Gather up the lines with the word "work" in them.

> _Source data_:

········

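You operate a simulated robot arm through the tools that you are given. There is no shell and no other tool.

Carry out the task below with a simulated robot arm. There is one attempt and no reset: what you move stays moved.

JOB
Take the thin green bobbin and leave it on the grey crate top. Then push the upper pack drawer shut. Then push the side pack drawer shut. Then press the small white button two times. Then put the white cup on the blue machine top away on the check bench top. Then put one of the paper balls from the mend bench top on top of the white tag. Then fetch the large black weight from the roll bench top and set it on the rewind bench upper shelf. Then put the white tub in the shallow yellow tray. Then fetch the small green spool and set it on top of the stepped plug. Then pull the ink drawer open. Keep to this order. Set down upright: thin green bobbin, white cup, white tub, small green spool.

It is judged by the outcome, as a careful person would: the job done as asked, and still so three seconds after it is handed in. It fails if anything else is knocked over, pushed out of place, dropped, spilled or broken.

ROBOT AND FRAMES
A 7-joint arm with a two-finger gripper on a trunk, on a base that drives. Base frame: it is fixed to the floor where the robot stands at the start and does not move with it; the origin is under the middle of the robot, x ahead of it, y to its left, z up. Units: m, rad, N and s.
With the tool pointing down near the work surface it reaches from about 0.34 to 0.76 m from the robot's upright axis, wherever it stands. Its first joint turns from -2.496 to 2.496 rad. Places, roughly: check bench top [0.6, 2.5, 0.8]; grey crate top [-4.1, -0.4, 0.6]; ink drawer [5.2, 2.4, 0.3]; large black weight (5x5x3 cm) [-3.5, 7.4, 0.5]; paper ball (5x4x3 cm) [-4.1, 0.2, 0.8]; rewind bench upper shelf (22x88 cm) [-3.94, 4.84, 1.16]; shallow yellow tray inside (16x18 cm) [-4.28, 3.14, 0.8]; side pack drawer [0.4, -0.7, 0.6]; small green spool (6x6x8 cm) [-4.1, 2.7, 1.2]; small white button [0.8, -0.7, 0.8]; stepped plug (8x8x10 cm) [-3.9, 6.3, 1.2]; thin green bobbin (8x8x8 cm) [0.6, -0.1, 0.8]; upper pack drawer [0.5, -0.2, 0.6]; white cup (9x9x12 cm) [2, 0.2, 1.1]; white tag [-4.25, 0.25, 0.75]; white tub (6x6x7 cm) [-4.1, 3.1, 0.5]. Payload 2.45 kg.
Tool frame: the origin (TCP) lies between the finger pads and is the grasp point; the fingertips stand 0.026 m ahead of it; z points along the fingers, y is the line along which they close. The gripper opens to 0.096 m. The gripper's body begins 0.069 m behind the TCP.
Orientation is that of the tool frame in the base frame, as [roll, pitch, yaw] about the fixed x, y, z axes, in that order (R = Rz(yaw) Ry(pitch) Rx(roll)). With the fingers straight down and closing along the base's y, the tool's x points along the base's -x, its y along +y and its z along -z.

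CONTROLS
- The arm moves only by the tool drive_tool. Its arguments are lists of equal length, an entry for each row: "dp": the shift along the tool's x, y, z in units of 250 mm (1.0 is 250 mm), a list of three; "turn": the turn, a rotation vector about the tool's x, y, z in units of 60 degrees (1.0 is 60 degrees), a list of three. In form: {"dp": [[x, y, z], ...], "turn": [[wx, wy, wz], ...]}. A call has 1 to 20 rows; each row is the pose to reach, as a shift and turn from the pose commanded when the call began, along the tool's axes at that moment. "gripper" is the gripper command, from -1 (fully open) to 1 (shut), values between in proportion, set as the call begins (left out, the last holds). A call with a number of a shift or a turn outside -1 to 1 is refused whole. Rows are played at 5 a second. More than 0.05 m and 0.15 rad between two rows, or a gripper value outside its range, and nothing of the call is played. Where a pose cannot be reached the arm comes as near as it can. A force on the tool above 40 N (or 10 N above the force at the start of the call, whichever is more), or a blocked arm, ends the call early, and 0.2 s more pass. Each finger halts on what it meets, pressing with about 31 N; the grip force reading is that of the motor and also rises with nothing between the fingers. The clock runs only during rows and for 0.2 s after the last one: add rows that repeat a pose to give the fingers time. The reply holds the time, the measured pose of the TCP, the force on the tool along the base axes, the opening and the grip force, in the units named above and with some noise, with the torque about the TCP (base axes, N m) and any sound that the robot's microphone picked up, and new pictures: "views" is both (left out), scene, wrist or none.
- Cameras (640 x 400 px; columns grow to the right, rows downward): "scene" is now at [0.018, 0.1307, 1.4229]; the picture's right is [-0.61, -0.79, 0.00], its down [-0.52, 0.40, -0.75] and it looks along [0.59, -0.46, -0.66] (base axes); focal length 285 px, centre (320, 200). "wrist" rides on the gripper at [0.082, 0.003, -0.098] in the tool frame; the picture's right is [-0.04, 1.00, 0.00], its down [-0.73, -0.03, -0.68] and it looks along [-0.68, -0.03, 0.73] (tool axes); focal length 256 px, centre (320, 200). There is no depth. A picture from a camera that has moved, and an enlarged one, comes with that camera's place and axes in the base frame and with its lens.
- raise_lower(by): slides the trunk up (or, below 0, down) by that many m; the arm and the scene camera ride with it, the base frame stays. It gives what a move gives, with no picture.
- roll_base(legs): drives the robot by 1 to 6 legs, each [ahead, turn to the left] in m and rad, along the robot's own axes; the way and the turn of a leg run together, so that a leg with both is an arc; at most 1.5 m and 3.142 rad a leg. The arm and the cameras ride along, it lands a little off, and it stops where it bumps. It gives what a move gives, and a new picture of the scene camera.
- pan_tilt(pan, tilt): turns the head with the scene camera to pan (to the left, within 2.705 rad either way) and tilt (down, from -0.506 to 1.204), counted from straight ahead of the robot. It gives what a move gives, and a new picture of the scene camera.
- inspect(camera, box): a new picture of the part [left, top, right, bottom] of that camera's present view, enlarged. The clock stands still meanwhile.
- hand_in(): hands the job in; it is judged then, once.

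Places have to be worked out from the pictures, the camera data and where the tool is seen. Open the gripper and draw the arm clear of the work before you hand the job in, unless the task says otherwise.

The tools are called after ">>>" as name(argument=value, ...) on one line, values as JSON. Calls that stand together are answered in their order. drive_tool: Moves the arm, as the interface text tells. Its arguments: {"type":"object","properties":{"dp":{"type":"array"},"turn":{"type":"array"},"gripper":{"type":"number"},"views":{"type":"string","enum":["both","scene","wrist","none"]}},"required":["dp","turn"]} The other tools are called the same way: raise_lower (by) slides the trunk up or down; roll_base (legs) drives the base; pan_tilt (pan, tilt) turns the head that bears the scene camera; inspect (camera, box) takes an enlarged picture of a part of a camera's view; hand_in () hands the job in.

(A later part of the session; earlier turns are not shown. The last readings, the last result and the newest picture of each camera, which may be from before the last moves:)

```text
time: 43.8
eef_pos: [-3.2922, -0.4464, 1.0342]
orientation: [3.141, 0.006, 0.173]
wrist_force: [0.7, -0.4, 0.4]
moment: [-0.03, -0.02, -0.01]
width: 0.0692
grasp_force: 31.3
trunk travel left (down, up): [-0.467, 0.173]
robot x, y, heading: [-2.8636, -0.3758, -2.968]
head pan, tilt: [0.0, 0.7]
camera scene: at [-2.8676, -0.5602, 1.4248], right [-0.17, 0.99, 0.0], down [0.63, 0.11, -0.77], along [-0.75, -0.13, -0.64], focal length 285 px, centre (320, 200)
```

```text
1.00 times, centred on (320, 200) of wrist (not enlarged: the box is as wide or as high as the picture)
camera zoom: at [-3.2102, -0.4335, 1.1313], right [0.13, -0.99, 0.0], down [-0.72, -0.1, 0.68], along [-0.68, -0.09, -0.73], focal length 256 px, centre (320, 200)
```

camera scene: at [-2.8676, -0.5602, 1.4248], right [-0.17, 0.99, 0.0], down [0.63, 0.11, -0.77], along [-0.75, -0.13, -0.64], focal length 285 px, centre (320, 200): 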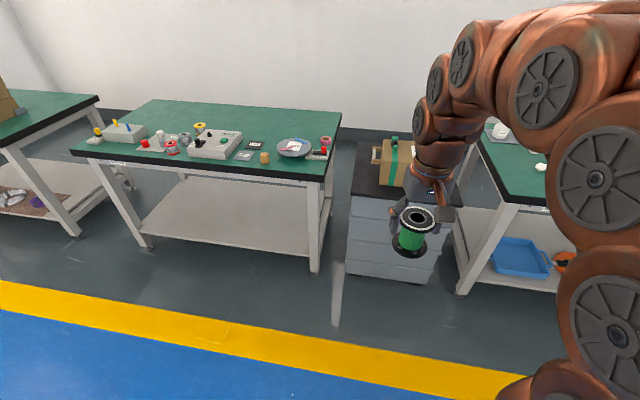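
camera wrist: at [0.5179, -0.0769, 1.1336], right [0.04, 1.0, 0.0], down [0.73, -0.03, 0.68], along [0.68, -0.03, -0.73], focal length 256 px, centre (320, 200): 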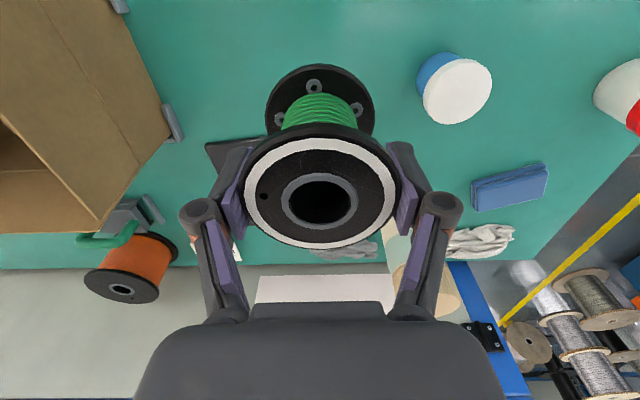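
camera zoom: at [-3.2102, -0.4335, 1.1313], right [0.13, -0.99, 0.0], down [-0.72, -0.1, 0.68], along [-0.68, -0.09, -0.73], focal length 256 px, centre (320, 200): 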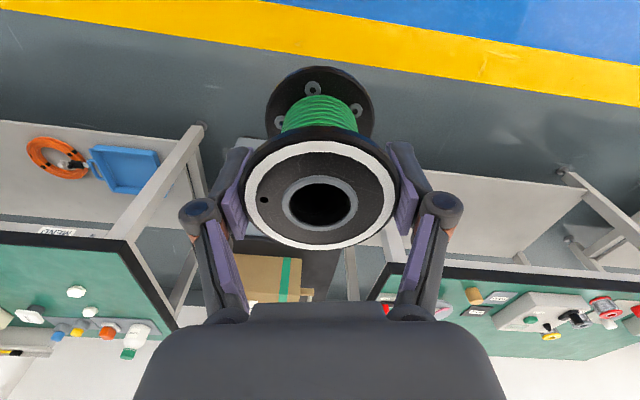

········

> _Written answer_:
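With the tool pointing down near the work surface it reaches from about 0.34 to 0.76 m from the robot's upright axis, wherever it stands. Its first joint turns from -2.496 to 2.496 rad. Places, roughly: check bench top [0.6, 2.5, 0.8]; grey crate top [-4.1, -0.4, 0.6]; ink drawer [5.2, 2.4, 0.3]; large black weight (5x5x3 cm) [-3.5, 7.4, 0.5]; paper ball (5x4x3 cm) [-4.1, 0.2, 0.8]; rewind bench upper shelf (22x88 cm) [-3.94, 4.84, 1.16]; shallow yellow tray inside (16x18 cm) [-4.28, 3.14, 0.8]; side pack drawer [0.4, -0.7, 0.6]; small green spool (6x6x8 cm) [-4.1, 2.7, 1.2]; small white button [0.8, -0.7, 0.8]; stepped plug (8x8x10 cm) [-3.9, 6.3, 1.2]; thin green bobbin (8x8x8 cm) [0.6, -0.1, 0.8]; upper pack drawer [0.5, -0.2, 0.6]; white cup (9x9x12 cm) [2, 0.2, 1.1]; white tag [-4.25, 0.25, 0.75]; white tub (6x6x7 cm) [-4.1, 3.1, 0.5]. Payload 2.45 kg.
Places have to be worked out from the pictures, the camera data and where the tool is seen. Open the gripper and draw the arm clear of the work before you hand the job in, unless the task says otherwise.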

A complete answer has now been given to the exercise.